• [REQUIREMENTS]: Keep the source passage going from its last sentence.
— begin SOURCE PASSAGE —
Uno podía ver en esos años, lejanos ya, la evolución del Carnaval. En tiempos de mis padres solo se disponía de pomos de plomo, el famoso lanza perfume o el papel picado; los bailes eran de máscaras y abundaban los Cabezones, hombres disfrazados que portaban enormes cabezas; a medida que fue corriendo el tiempo, los pomos se hicieron de plástico, ya adoptaron formas, quién de los que fue niño en los setenta puede olvidar el pomo con forma de Momia o del Zorro; aparecieron los martillitos y las cachiporras que hacían sonidos cuando golpeaban, y abundaban las caretas (la mayoría de personajes famosos de T.V.). La careta de Balá, del mismo Zorro, de Piluso… Y llegaron los ochenta y el pomo se transformó en lanza agua, el más famoso fue “El Bombero Loco”, y las caretas devinieron en máscaras de goma, que cubrían la cabeza completa, las más populares eran las de monstruos. Nada podía suponer que los Carnavales iban a morir, pero sucedió. Se fue marchitando como una planta a la que le falta riego. Hoy en día, casi no se ven niños jugando al carnaval en las calles, mucho menos se encontrará algún adulto. Hoy en día, los corsos son una muestra penosa, perdieron su esplendor, la violencia prima en sus corsos, donde frecuentan los robos, las peleas, muchas veces tan violentas que los mismos corsos son clausurados. Hoy el espíritu del carnaval no florece, hoy Baco no desparrama sus efluvios sobre los mortales. Hay desidia, apatía, la gente está inmersa en sus preocupaciones, los miedos –bien fundados- minan las ganas de festejar, de continuar esta práctica; la niñez hoy en día es efímera, todo pasa por una computadora, si no está en Facebook o en Hotmail o en You Tube no existe.
— end SOURCE PASSAGE —
— begin GIVEN DATA —
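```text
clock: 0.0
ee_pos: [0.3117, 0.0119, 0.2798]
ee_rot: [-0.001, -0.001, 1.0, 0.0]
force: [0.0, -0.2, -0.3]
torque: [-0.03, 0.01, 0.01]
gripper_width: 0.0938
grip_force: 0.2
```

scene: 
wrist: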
— end GIVEN DATA —
• [RESPONSE TO THE TASK]:
El Carnaval está muriendo de muerte natural, sólo quedan unas pocas células vivas pero debilitadas, muy debilitadas. Hay quienes se niegan a dejarlo morir y luchan, pero no es lo mismo. Se valora el esfuerzo de quienes intentan aplazar la defunción, pero no alcanza, porque sin el espíritu colectivo el Rey Momo no volverá a bailar en los barrios.

martes, 31 de marzo de 2009

De los vecinos en la puerta.


Caminar por las calles del barrio –supongo que por las calles de cualquier barrio será igual- en esa hora incierta del crepúsculo, esa frontera imprecisa entre el día y la noche, me provoca cierto desasosiego, una sensación insoportable de angustia y pesar al verlas vacías, al observarlas quietas y silenciosas; al ver las puertas de las casas cerradas, sin un vecino parado en ellas… La inseguridad obliga a recluirse y tiñe a nuestros barrios con una suerte de atmosfera fantasmal. La vida se retrae ante el miedo, y el silencio y la quietud ganan la pulseada. Entonces, algo tan característico de un barrio, algo tan particular y pintoresco de las vecindades se ha esfumado, desvanecido por el maldito embrujo de una maldad creciente e imponente.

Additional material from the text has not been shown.